Educated as a scientist, I don't really relate to 'destiny' or 'fate', but such an extraordinary coincidence does make me wonder if there aren't 'more things in Heaven and Earth...'
By now we had managed to piece together something of Williams's life. He was a Londoner who seems to have spent some time in Hinton Waldrist as a boy.
After an apprenticeship to a pioneering daguerreotypist, Antoine Claudet, he became a hugely successful portrait photographer in his own right. His daughter Elizabeth married a famous lens-maker, Dallmeyer; my chap with the suitcase was - and is - a Dallmeyer.
Scenes In Our Village is probably TRW's greatest work - a labour of love. In our book A Village Lost And Found, Elena and I have compiled and annotated the whole series for the first time ever, and the book comes with a new plastic stereoscopic 'viewer' of my own design.
It has been an amazing journey, and I hope people will get as much pleasure from these pictures as I have. They really do portray a lost world - perhaps a better world in many ways - and in startling realism. It is, forgive me, a kind of magic.
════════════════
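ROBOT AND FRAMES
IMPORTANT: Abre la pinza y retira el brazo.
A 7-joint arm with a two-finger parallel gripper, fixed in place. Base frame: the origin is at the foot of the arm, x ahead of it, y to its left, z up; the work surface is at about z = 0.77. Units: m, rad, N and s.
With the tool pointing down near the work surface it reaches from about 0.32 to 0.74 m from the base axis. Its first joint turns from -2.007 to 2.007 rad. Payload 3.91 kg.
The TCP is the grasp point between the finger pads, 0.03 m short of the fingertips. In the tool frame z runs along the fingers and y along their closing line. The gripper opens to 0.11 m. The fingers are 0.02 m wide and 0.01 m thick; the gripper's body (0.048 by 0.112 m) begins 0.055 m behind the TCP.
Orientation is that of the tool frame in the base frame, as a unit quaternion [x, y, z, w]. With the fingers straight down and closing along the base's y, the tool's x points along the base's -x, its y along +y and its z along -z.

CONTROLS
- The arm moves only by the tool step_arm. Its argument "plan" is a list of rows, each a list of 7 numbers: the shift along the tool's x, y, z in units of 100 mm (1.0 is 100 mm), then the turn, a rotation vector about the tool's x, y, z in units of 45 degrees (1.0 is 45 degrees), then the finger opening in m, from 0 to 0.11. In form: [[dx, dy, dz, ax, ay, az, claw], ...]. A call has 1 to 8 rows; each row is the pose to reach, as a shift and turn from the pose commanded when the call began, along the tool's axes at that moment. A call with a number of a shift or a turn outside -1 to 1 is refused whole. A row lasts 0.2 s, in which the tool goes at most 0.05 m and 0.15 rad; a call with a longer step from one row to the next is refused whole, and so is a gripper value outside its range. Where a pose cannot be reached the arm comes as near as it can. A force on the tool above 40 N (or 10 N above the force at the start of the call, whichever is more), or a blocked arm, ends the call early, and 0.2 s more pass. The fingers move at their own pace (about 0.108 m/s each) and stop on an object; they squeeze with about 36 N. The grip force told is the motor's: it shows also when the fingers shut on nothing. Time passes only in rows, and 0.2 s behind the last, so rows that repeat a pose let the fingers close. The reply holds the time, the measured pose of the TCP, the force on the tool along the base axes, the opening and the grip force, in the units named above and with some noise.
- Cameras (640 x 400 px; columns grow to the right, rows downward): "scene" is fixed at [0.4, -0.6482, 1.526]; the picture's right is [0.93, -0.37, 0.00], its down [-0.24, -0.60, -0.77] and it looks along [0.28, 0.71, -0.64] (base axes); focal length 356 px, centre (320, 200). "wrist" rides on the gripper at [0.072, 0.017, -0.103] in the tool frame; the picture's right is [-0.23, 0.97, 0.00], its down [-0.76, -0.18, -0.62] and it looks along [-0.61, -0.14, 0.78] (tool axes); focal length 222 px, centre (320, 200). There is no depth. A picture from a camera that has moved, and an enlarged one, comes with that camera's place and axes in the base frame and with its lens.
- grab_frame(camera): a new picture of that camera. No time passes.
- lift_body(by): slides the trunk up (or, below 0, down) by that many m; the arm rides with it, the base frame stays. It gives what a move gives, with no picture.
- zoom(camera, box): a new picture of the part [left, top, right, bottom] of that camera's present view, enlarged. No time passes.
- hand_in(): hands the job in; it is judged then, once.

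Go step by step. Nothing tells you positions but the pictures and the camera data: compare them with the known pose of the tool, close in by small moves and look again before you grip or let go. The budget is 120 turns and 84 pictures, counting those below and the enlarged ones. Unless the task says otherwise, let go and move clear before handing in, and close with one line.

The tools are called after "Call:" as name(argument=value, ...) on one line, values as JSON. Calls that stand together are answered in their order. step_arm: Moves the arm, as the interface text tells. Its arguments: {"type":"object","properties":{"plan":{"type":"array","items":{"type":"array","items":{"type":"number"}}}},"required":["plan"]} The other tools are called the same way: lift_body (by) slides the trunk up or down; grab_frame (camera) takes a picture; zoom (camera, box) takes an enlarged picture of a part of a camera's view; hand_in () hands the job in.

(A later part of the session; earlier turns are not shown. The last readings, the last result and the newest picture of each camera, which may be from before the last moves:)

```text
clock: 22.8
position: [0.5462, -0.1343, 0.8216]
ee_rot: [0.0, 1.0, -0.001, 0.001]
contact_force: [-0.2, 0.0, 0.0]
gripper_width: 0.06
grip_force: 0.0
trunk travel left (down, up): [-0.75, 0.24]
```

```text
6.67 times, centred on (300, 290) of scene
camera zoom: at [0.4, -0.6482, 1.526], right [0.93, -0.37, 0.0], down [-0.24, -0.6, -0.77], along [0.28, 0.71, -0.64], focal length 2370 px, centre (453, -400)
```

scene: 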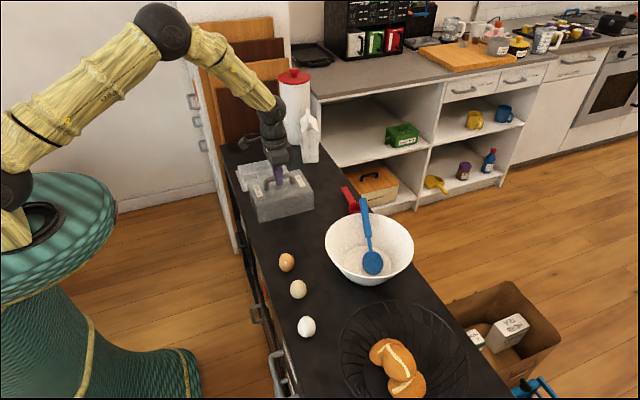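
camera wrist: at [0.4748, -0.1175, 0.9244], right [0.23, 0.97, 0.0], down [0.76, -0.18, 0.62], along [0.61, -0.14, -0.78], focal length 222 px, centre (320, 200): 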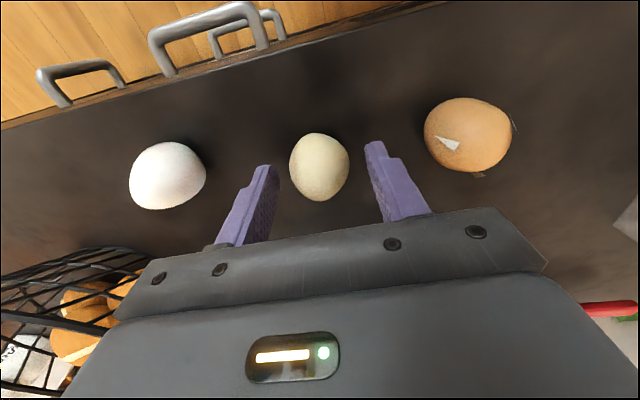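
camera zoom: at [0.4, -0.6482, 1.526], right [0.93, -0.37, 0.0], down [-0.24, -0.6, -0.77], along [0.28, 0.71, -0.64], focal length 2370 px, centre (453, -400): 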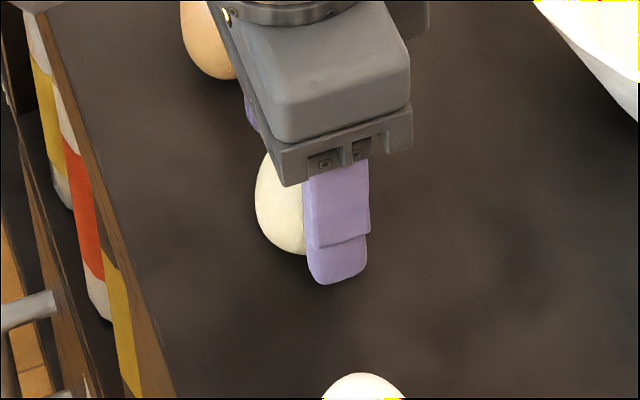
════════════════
There's more at the link, including more pictures.
This fascinates me. It's like a time capsule, showing village and rural life in England a century and a half ago. Queen Victoria was on the throne, the British Empire was still expanding, the USA was gearing up for a hideous civil war, and the Scramble for Africa had not yet begun in earnest. The world was a very different place.
It's great to find this record of things as they were. I suspect I'm going to have to buy this book.